Utusan Khusus Presiden Bidang Energi dan Lingkungan Hidup yang juga adik Prabowo, Hashim Djojohadikusumo mengatakan proyek tanggul laut raksasa itu harus segera dimulai. Pasalnya, ada ancaman sawah-sawah di pantai utara (pantura) Pulau Jawa akan tenggelam.

"Program Pak Prabowo adalah kita bikin tanggul laut raksasa dari Banten sampai ke Jawa Timur. Program ini mungkin memakan waktu 20 tahun. Mungkin dua atau tiga presiden yang melaksanakan. Tapi harus mulai sekarang," ujar Hashim pada akhir Oktober lalu.

"Kalau tidak mulai sekarang, sawah-sawah di pantai utara akan tenggelam, bisa berapa juta hektare kita hilang.
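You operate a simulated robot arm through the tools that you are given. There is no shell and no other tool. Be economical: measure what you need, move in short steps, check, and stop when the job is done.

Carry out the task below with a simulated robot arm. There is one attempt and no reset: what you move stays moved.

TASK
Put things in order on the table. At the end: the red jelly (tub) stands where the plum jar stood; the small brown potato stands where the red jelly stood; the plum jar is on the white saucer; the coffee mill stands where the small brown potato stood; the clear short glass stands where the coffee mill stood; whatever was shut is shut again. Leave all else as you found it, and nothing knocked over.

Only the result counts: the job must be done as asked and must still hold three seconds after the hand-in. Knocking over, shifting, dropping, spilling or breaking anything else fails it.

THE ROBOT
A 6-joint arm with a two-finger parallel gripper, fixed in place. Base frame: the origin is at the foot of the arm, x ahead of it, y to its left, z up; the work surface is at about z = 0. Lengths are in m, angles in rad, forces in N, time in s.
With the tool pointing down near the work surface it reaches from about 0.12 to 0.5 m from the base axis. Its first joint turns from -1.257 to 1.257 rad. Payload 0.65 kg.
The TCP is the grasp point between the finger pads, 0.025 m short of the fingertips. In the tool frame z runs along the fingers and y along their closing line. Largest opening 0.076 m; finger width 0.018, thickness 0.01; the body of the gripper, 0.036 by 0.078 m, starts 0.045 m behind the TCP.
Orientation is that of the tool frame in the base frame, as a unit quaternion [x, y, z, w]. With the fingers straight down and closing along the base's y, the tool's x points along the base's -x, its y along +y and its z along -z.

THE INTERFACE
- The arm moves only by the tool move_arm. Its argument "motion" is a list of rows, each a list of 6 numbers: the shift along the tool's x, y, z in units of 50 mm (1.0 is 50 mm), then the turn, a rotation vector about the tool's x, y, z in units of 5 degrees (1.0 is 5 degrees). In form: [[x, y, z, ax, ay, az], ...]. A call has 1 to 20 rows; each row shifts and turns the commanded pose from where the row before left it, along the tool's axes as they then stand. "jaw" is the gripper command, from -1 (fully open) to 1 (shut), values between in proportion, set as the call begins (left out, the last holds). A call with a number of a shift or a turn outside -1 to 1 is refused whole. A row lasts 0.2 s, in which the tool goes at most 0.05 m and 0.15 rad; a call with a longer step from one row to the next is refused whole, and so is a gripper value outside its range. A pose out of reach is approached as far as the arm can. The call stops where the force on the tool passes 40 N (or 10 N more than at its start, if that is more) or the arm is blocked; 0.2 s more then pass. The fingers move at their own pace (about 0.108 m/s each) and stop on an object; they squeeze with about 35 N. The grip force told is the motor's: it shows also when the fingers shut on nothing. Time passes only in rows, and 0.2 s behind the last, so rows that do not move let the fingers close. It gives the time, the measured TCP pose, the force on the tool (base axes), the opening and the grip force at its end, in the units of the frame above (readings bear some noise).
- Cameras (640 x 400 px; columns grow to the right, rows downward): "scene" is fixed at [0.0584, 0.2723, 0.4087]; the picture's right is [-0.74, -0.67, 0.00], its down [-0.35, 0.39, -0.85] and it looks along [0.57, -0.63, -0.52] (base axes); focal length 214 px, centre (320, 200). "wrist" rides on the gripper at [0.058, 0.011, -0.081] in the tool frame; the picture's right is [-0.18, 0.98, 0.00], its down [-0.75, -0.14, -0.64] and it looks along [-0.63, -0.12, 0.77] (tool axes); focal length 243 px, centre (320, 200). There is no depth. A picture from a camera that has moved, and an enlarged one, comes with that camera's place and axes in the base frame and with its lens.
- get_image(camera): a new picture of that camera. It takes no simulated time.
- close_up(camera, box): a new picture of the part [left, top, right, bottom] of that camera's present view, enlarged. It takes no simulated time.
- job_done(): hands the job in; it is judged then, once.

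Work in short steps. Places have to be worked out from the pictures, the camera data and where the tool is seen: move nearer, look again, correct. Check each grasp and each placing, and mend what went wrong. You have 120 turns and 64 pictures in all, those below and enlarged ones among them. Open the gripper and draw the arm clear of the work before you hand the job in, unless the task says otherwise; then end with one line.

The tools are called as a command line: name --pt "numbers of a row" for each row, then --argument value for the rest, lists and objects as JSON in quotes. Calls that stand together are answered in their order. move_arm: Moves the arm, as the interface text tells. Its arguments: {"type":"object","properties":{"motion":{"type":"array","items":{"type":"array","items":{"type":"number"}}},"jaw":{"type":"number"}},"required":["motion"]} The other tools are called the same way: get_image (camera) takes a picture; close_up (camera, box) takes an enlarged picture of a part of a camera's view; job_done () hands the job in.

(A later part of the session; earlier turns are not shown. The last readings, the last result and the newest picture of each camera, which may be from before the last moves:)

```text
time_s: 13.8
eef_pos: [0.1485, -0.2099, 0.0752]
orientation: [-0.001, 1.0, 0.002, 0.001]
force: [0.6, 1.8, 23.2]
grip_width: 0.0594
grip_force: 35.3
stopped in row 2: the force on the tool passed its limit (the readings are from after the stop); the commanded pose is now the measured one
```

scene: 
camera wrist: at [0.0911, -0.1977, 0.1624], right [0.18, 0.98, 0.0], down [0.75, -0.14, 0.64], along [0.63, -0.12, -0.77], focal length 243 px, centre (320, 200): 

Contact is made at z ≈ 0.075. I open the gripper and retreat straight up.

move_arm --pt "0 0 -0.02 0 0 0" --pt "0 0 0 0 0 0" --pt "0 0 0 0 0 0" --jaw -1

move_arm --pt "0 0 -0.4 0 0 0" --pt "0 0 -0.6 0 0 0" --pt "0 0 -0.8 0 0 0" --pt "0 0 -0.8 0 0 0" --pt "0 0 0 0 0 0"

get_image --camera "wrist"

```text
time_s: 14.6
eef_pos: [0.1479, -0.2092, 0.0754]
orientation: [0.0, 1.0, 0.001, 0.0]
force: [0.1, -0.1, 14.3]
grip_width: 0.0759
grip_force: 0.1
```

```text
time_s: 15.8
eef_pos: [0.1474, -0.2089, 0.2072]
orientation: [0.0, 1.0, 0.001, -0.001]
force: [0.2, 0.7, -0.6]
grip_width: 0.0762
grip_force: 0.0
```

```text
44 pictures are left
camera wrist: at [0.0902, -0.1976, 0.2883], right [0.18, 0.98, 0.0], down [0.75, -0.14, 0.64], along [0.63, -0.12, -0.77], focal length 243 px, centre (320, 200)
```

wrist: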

Ini semacam emergency, harus segera karena ini memerlukan waktu yang cukup lama," lanjut dia.

Menteri Pekerjaan Umum Dody Hanggodo mengatakan tidak mudah memang membangun giant sea wall. Hal itu salah satunya dipicu biaya pembangunan yang besar.

Karena itu, untuk menyiasati kebutuhan biaya itu, pembangunan giant sea wall akan dipotong-potong. Untuk saat ini, kebijakan pembangunan masih difokuskan untuk proyek tanggul raksasa yang sudah dilaksanakan sejak 2014 di Jakarta.

"Giant sea wall itu kan lebih utamanya untuk Jakarta sebetulnya. Memang iya program besarnya posisi utara Jawa, tapi kan dengan keterbatasan anggaran pastinya kan kita potong-potong nih, Jakarta, Semarang, gitu kan," ujar Dody ditemui di Kantornya, Senin (18/11).

Lalu sebenarnya, perlukah pembangunan giant sea wall dan dari mana dana bisa didapatkan?

Pengamat Tata Kota Nirwono Yoga memberikan lima catatan terkait rencana pembangunan giant sea wall sampai ke Jawa Timur. Pertama, ia meminta agar proyek giant sea wall untuk dibatalkan.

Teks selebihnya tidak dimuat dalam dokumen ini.